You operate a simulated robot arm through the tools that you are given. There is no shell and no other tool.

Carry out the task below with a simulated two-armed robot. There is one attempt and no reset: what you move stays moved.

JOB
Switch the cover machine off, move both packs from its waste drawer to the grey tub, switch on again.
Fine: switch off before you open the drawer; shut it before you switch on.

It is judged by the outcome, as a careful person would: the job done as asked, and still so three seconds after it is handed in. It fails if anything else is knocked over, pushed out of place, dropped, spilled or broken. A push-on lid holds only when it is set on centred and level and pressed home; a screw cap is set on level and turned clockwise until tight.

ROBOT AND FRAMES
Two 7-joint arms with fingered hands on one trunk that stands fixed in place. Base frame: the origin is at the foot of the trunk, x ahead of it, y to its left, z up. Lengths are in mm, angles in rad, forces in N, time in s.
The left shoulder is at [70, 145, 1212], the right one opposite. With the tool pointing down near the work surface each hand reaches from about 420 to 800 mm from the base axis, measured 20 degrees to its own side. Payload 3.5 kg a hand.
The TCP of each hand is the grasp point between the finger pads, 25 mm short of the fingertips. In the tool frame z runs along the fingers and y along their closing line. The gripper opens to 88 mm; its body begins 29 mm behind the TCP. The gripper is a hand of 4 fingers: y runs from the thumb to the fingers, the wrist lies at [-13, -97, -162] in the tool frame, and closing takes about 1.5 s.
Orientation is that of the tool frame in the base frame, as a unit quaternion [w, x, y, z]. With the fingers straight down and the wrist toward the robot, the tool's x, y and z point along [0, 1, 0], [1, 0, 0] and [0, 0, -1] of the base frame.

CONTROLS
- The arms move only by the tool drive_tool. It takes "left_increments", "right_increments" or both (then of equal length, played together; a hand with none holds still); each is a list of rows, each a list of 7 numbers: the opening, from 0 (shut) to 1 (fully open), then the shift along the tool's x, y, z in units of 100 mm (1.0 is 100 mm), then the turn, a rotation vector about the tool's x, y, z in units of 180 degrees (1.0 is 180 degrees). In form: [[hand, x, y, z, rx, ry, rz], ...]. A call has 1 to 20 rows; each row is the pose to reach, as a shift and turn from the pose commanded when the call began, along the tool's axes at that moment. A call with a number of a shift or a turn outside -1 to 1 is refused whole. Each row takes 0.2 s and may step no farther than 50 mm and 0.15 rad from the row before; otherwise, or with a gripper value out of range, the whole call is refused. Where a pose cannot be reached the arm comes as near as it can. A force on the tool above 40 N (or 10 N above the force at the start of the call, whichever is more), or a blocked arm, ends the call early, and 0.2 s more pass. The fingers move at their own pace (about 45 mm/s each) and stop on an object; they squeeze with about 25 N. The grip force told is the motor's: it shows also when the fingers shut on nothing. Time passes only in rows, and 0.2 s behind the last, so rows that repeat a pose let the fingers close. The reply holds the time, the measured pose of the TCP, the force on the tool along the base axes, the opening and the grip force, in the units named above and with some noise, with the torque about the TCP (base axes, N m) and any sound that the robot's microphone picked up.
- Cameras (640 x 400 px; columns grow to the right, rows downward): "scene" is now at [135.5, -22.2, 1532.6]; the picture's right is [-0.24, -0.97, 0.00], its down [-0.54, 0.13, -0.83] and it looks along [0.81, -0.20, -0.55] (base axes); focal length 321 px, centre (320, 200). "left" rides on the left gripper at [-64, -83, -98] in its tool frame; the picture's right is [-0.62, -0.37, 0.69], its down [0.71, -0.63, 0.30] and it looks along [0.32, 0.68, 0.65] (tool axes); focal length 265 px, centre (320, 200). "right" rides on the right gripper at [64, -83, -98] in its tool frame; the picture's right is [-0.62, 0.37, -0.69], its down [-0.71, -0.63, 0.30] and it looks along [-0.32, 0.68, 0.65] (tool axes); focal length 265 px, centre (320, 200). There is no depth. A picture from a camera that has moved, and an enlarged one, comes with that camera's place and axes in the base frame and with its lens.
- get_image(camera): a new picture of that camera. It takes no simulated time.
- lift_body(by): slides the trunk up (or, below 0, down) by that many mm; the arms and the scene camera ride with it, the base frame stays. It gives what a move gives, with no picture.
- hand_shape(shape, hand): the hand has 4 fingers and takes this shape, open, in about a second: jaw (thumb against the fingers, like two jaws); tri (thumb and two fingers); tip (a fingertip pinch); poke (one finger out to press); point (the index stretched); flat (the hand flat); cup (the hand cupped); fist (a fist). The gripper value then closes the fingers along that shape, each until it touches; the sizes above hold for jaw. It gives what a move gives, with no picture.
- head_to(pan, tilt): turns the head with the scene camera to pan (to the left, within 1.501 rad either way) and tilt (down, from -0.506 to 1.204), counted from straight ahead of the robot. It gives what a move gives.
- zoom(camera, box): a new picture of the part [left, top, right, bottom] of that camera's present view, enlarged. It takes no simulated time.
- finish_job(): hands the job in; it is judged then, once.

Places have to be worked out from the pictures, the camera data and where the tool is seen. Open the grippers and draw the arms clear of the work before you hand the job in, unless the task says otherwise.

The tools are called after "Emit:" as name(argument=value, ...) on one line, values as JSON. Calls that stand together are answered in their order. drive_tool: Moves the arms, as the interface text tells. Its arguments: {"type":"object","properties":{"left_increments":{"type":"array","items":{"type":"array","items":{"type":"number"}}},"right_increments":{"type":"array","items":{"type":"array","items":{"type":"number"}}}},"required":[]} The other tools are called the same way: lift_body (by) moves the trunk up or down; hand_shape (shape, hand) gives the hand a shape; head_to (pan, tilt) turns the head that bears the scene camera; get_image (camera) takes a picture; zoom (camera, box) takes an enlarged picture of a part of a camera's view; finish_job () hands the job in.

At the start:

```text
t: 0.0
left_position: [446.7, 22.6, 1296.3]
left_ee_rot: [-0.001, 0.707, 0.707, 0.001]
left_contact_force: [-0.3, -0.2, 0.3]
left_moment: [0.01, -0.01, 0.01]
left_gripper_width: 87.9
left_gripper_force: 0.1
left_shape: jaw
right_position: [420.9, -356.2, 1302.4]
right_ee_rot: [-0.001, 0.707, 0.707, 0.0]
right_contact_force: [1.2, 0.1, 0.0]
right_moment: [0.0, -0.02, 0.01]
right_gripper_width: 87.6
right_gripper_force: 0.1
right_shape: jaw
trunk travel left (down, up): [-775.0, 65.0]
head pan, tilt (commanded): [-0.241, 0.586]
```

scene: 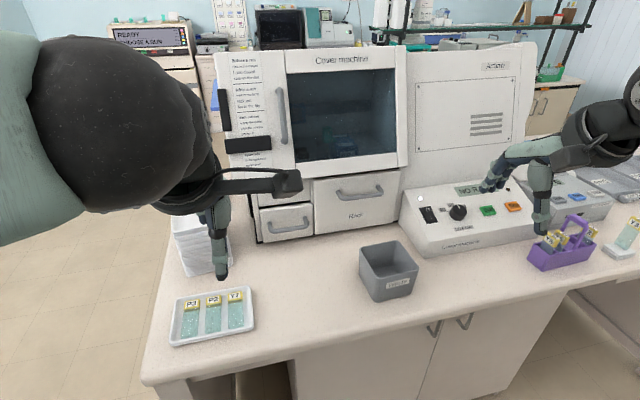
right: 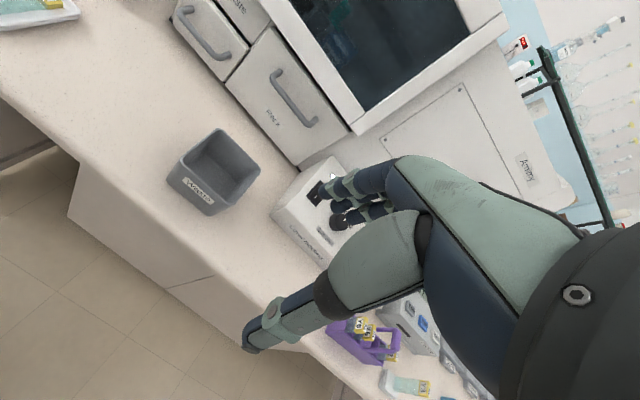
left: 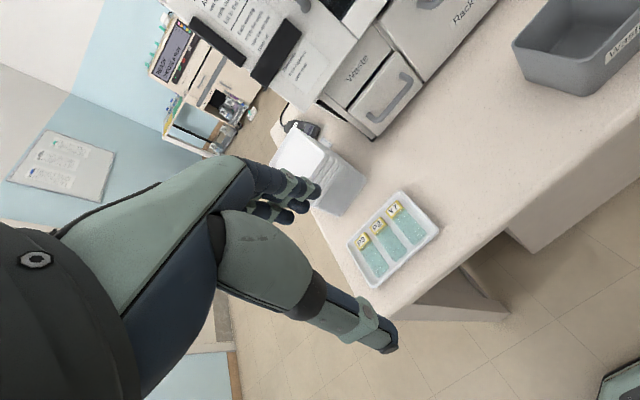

* * *

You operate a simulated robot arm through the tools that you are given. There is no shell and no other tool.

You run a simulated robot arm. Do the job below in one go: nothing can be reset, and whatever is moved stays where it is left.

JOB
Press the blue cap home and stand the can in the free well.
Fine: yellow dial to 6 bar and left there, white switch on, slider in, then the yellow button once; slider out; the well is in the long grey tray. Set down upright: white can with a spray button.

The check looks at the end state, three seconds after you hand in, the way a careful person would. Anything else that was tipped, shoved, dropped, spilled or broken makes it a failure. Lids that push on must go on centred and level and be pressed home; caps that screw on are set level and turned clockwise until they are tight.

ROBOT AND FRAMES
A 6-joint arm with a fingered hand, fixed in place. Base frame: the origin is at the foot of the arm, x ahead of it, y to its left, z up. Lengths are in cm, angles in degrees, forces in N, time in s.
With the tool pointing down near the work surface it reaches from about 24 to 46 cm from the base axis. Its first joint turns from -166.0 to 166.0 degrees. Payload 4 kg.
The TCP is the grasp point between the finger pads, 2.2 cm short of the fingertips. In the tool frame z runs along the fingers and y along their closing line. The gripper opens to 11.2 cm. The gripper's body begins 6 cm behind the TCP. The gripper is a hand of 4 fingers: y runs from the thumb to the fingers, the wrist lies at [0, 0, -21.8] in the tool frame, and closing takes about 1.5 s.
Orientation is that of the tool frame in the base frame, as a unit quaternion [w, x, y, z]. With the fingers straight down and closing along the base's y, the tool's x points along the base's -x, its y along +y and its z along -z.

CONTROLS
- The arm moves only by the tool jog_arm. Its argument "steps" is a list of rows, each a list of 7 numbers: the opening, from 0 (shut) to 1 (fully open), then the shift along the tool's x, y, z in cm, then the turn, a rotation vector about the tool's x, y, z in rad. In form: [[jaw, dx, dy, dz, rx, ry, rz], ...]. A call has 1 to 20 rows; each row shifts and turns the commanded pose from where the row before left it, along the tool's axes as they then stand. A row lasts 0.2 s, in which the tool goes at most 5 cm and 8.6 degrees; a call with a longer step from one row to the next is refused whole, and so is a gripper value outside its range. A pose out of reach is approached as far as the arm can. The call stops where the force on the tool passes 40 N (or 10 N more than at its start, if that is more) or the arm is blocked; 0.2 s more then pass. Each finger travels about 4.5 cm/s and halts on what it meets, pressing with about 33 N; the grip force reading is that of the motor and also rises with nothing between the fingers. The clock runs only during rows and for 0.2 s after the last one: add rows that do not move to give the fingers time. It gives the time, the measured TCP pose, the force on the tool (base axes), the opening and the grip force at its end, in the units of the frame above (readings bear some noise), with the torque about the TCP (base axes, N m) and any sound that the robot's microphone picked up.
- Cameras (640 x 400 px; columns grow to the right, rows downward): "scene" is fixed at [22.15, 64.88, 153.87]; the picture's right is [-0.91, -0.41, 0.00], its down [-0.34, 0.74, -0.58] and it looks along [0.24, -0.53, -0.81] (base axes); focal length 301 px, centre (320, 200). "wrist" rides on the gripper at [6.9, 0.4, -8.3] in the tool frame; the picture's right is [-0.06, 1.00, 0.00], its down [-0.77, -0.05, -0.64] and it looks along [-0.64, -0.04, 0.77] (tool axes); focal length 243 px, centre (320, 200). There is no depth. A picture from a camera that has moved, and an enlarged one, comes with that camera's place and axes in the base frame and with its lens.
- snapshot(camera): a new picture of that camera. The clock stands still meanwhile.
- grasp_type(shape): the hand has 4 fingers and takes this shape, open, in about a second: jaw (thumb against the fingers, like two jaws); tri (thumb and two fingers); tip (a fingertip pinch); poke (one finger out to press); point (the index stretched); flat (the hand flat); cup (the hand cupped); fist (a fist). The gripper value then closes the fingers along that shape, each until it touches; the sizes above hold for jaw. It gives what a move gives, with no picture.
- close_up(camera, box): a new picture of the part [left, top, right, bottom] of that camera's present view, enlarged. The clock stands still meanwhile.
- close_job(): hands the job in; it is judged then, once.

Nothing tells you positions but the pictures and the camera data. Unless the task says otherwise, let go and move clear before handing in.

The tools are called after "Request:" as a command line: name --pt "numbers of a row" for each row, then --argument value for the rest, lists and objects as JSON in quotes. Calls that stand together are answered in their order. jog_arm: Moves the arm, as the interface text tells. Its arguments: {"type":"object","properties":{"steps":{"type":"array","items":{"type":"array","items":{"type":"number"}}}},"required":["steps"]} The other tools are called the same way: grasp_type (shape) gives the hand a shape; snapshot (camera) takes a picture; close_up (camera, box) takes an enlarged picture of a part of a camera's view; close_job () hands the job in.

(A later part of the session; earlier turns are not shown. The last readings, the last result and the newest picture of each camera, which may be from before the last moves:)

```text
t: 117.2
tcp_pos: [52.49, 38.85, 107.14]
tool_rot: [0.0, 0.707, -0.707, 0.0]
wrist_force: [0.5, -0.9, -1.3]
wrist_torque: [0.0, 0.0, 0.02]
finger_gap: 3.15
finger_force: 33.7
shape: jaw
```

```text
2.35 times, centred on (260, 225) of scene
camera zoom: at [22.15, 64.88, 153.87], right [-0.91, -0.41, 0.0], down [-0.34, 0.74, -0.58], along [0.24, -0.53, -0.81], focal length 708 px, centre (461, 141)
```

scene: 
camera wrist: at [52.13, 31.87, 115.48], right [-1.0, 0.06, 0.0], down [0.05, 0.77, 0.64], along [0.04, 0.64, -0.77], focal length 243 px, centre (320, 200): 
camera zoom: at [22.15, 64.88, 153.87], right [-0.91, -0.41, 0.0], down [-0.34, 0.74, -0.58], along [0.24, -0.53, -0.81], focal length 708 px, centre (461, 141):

...

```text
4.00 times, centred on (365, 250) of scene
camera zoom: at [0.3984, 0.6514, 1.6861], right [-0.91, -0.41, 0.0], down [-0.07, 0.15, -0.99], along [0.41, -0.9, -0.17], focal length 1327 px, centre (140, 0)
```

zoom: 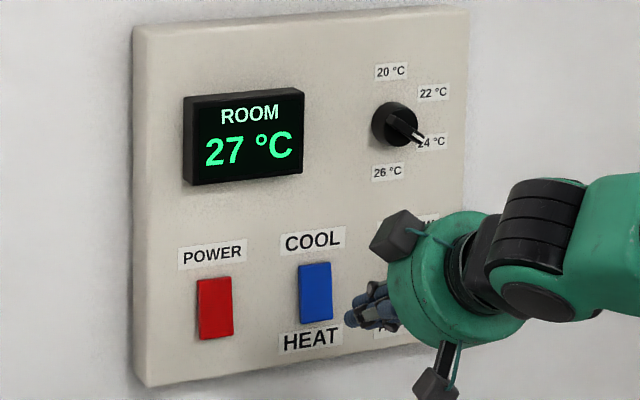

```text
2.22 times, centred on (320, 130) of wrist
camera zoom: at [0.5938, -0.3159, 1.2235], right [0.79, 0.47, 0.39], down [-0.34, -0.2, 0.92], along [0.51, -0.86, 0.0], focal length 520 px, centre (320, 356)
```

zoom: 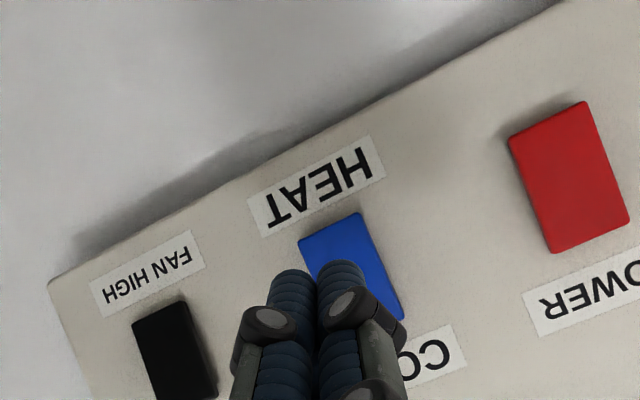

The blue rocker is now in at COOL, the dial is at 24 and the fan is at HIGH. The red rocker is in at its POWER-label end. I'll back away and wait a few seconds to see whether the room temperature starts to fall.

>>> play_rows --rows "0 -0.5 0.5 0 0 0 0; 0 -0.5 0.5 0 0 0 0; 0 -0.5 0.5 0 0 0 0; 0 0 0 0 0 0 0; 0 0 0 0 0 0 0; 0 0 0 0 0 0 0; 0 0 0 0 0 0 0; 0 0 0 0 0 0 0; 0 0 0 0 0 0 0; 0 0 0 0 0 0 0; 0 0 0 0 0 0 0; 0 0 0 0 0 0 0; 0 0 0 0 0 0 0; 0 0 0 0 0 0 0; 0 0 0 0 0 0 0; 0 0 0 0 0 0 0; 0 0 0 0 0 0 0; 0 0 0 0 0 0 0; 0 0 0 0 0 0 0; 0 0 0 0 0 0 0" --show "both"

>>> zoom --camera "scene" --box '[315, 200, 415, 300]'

Prompt: Transcribe the lines above from the one with "Fine: yellow dial" through the one with "With the tool pointing down near the work surface it". Include both ends and leave out every other line. Each line that is not empty gets a number of its own, and empty lines are dropped.

Response:
1. Fine: yellow dial to 6 bar and left there, white switch on, slider in, then the yellow button once; slider out; the well is in the long grey tray. Set down upright: white can with a spray button.
2. The check looks at the end state, three seconds after you hand in, the way a careful person would. Anything else that was tipped, shoved, dropped, spilled or broken makes it a failure. Lids that push on must go on centred and level and be pressed home; caps that screw on are set level and turned clockwise until they are tight.
3. ROBOT AND FRAMES
4. A 6-joint arm with a fingered hand, fixed in place. Base frame: the origin is at the foot of the arm, x ahead of it, y to its left, z up. Lengths are in cm, angles in degrees, forces in N, time in s.
5. With the tool pointing down near the work surface it reaches from about 24 to 46 cm from the base axis. Its first joint turns from -166.0 to 166.0 degrees. Payload 4 kg.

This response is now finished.